I sunk into the cushions of the couch and pulled the blanket over my knees to snuggle closer.  I needed a little comfort to cover the discomfort I was beginning to feel from reading the words so permanently written in the typewriter print.  My fingers lingered over the corner of the page, eager to turn and read the next chapters.

The paperback in my hands was filled with text underlined, phrases circled, paragraphs highlighted and- every once in a while- a few arrows with squiggly lines and exclamation points to mark a section I related to a little too closely.

I sat stunned for a minute, allowing the words to sink in.  I wondered how the lines in this book spoke the truth I didn’t know I needed to hear while healing places of my heart I didn’t realize needed healing.

The book “Single. Dating. Engaged. Married.,” by Ben Stuart was becoming a favorite, though, not for the ways it affirmed me with a pat on the back for a job well done.  It was a favorite for the way it did just the opposite.

God does speak to us in ways we never see coming.

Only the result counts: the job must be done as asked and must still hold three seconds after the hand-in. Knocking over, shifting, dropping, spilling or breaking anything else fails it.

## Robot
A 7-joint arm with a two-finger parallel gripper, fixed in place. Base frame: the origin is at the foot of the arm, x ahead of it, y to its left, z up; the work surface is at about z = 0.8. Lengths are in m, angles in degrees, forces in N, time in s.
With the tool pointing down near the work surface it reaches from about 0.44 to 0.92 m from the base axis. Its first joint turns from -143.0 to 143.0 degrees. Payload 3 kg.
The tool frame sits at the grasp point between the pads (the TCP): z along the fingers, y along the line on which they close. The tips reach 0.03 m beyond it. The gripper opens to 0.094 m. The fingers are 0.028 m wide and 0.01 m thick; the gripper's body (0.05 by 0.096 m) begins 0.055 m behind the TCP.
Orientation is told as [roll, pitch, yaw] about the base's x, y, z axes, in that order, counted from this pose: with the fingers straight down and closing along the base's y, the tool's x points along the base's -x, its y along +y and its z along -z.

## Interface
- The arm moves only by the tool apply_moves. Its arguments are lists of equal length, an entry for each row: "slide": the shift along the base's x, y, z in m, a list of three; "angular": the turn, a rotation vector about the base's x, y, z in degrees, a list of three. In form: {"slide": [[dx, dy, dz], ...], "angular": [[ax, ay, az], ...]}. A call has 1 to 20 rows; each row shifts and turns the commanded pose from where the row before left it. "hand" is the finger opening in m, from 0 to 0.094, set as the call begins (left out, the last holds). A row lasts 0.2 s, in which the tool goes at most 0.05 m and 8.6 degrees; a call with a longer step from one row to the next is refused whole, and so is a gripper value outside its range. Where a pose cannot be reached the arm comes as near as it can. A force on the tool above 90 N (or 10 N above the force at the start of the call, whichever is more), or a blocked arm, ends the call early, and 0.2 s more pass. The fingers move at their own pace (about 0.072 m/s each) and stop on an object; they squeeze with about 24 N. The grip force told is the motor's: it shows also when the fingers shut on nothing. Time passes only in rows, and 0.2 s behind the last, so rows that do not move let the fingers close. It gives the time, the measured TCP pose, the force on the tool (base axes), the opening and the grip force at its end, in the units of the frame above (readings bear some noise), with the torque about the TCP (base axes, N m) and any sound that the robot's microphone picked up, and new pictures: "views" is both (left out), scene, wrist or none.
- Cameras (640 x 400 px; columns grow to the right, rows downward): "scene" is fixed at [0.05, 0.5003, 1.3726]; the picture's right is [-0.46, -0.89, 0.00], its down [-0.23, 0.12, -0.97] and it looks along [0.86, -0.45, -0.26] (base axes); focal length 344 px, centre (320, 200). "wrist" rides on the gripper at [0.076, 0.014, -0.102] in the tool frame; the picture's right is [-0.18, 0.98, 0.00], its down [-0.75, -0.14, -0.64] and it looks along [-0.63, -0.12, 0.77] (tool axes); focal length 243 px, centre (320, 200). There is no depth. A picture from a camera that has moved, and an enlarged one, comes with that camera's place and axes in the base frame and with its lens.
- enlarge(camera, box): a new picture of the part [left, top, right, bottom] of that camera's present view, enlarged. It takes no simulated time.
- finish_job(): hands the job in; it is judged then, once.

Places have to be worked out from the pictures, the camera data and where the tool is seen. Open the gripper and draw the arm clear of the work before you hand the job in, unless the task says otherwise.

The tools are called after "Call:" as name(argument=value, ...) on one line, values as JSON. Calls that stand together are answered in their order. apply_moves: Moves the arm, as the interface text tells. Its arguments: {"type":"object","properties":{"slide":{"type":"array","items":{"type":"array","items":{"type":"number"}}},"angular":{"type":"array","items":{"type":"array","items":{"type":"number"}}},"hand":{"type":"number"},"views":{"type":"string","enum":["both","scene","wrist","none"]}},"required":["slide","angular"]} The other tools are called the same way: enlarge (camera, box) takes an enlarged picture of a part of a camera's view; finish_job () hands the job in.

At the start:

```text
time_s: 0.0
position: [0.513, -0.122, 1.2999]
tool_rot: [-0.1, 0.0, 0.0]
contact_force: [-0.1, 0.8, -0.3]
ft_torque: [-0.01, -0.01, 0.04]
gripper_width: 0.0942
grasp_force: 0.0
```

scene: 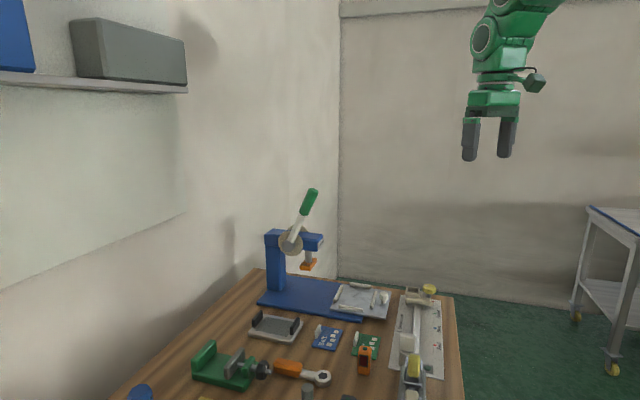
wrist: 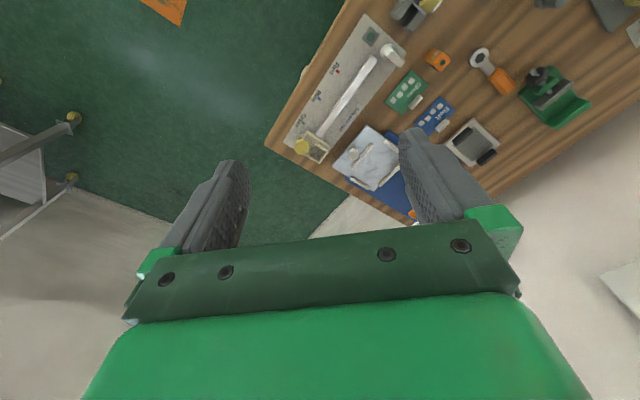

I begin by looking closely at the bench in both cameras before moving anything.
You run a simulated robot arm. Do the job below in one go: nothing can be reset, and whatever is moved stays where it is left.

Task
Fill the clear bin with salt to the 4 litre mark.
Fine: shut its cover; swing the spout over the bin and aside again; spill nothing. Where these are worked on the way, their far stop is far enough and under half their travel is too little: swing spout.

Conviction isn’t the word I thought I would use to describe a book with a majority of the title seeming to be about things I don’t have much experience with.  Dating?  Nope.  Engaged?  Heck no.  Married?  Haha.  Only one of the words in the title described the stage of life I’m in.  But here I was slowly wrestling through the hard revelations of the written opinions that I learned was oh so true.

I didn’t read the book because the pages are full of comforting promises about always being happy and content.  I didn’t read the book because it confirmed that the plot of every early 2000s romantic comedy was accurate and realistic- it actually did the opposite (no matter how badly I was secretly counting on them being true).

I didn’t entirely know what the book was about.  I heard from a friend (Sadie Robertson- does anyone else casually claim celebrities as their friends, or is this just me?) that it was good; and I figured I would read it in case I needed the information, you know, for the future.

Page after page, I read through the truth unveiled and deeply explained.  It isn’t a book I need for the future- this is a book I need NOW.  It applies to people in every stage of life (hence the title) for every type of relationship- not just romantic ones.

Here’s what I learned about each of the four stages of relationships from the book:

  1. Singleness- It’s a gift.  Singleness is to be a time for living in the freedom God has given us for His Kingdom.  This freedom should be valued and appreciated for the gift it is.  Accept and use the gift of freedom to make an impact on others.  Ben Stuart says, “Life is short…[W]hen we look at men and women in the world, we should be far more concerned about their soul than their relationship status” (page 26).  If that doesn’t make you squirm, I don’t know what will.
  2. Dating- It’s a time for intentionally getting to know the other person on a more personal level.  It’s a time to talk about morals, values, things you like and don’t like.  Dating is to be about having conversations matched with actions that will help us discern if the other is compatible to serve alongside in life.  Boundaries are a big part of the dating process, and Ben explains those boundaries in-depth to give us a better grasp of what that looks like and how to set them- and keep them.
  3. Engaged- Engagement is about a union.  It’s learning and discerning in this stage so you can be better prepared for the next stage.  Ben argues it’s probably the hardest of all stages because you have the promise of marriage without the benefits of it.
  4. Married- Marriage is a picture of Jesus and the church- not a big-picture Hollywood film.  Marriage is a bond between a man and woman that God has designed so that both people can live on mission together to serve God’s Kingdom.  I love how Ben describes a woman’s role to submit and a husband’s responsibility to sacrifice.  It’s beautifully explained, and it changed my whole view (and attitude) on a wife’s role of submitting to her husband, which can be a touchy and difficult subject.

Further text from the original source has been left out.